History of the Documents, Lincoln 2nd US Cav Soldier's Pardon and Lee Oath

PARDON SIGNED BY PRESIDENT LINCOLN ON APRIL 14, 1865

April 14, 1865 was a busy day for President Abraham Lincoln. It was the end of a historic week. Robert E. Lee had surrendered the Army of Northern Virginia on the 9th-Palm Sunday-as Lincoln returned to Washington after a triumphant trip to conquered Richmond. The president greeted a stream of visitors and well-wishers in the morning, then presided over a Cabinet meeting that lasted more than two hours.

During the meeting, he revealed that he had again had a recurring dream. "I seemed to be in some indescribable vessel," he said, "and I was moving with great rapidity toward an indefinite shore." He said when he had experienced this dream in the past, momentous events had happened soon after. Lincoln told his Cabinet to expect great news very soon.

One of the pieces of routine business that crossed Lincoln’s desk concerned the matter of a pardon for a deserter, Pvt. Patrick Murphy. The California soldier had deserted back in 1862. He had pleaded guilty and was sentenced to be shot, but he was known not to be "perfectly sound," and the military court recommended that his sentence be commuted.

Lincoln, known for his compassion, agreed. Hours after signing this pardon (only first and last pages shown), he lay mortally wounded at Ford’s Theater with an assassin’s bullet in his brain. This document was hidden in the National Archives until 1997, when authors Thomas P. and Beverly Lowry uncovered it while reviewing 80,000 Civil War court martials of Union soldiers. They discovered more than 1,100 previously unknown documents signed by Lincoln.


AMNESTY OATH SIGNED BY ROBERT E. LEE

In June 1865, two months after his surrender at Appomattox, Robert E. Lee applied for a pardon, asking for full restoration of his citizenship. He sent it to Washington through Ulysses S. Grant, who recommended to President Andrew Johnson that it be approved.
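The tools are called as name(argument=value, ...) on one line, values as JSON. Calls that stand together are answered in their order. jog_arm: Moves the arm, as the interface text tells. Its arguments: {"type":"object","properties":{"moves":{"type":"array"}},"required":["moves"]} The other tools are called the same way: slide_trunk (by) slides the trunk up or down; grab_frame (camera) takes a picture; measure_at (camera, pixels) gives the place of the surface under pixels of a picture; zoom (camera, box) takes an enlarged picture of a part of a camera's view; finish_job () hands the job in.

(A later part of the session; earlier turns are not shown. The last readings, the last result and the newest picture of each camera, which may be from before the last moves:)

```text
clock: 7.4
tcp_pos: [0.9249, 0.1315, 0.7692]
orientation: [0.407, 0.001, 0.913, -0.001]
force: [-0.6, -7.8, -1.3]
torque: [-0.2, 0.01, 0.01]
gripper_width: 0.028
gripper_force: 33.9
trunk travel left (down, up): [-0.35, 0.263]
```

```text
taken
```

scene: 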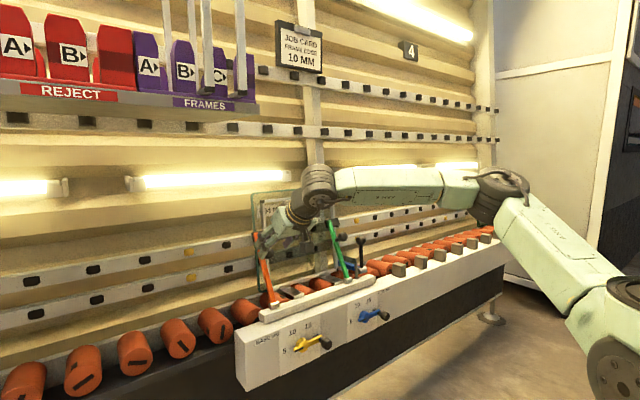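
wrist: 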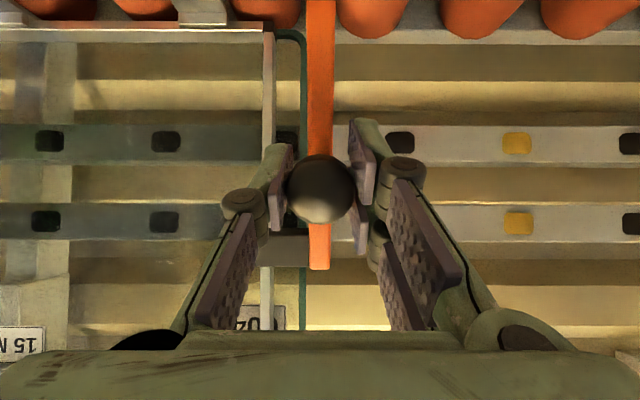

But Johnson never acted on the application. Lee was left in limbo. He was also indicted by a federal court in Virginia for treason, but never prosecuted. In mid-September 1865, Lee left Richmond for Lexington, Virginia, to become president of Washington College.
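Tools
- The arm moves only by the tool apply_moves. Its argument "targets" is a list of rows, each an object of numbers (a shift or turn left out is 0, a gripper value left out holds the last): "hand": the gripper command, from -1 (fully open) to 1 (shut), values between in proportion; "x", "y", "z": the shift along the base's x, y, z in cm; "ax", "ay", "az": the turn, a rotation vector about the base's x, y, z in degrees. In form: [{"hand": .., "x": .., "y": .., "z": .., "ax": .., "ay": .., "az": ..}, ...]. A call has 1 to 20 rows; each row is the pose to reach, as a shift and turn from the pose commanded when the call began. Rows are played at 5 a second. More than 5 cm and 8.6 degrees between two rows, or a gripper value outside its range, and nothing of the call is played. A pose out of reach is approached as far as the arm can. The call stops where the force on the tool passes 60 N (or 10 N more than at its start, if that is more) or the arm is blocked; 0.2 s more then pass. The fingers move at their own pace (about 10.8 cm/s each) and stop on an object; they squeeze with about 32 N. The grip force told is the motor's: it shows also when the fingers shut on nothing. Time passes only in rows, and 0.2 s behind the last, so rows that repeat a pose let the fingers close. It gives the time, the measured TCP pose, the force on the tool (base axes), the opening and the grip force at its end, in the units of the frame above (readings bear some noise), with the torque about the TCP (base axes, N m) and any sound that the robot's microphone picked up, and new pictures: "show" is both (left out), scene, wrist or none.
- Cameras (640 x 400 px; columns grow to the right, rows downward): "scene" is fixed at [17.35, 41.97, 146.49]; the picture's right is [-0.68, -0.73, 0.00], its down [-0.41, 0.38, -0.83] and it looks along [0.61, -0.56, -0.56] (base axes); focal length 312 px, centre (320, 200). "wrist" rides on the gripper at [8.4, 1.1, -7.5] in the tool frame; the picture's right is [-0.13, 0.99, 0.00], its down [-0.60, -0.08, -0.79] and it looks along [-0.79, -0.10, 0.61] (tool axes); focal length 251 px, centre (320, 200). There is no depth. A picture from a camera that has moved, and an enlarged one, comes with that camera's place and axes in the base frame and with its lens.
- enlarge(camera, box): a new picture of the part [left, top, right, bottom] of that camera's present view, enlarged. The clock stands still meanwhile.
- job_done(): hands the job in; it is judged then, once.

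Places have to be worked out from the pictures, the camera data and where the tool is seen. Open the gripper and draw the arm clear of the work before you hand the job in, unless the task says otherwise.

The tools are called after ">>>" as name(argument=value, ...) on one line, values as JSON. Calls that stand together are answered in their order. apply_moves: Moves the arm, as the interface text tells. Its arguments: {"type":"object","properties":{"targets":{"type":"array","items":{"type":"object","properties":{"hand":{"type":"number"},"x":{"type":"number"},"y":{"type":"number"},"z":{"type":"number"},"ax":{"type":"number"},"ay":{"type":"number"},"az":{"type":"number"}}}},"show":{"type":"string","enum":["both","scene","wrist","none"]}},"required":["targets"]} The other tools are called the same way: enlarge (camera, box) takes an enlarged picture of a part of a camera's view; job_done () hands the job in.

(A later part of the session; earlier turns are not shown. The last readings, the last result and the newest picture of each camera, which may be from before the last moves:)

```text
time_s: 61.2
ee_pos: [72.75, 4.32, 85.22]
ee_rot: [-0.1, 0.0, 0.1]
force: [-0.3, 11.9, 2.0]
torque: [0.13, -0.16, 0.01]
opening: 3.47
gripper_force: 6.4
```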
On October 2, 1865, the same day he took his oath as president of Washington College, he signed an oath of allegiance to the United States.

The pre-printed oath included a promise to abide by the Emancipation Proclamation. As Lee signed with his distinctive "R E Lee" signature, the act was witnessed by Lexington attorney (and former Confederate) Charles A. Davidson. The oath was promptly forwarded to Washington. Lee was supposed to include a signed oath such as this with his application for a pardon, which he submitted months earlier, but was apparently unaware of this requirement when he submitted it.

When Lee’s oath landed on the desk of Secretary of State William Seward, he apparently did not realize Lee had previously applied for a pardon. Seward treated the document as a piece of finished business. He gave it as a keepsake to a friend in the State Department who stuck it in his desk and forgot about it. Lee’s request for a pardon went unanswered.

One hundred and five years later, in 1970, the Amnesty Oath of Robert E. Lee was rediscovered in a bundle of old State Department papers in the National Archives. The rediscovery prompted Virginia Sen. Harry F. Byrd Jr. to introduce a resolution to restore Lee’s citizenship.

On August 5, 1975, President Gerald H. Ford signed the bill into law. After the war, Lee had encouraged his fellow Confederates to sign oaths of allegiance. But the fact that he himself had taken one was unknown until this document resurfaced more than 100 years later.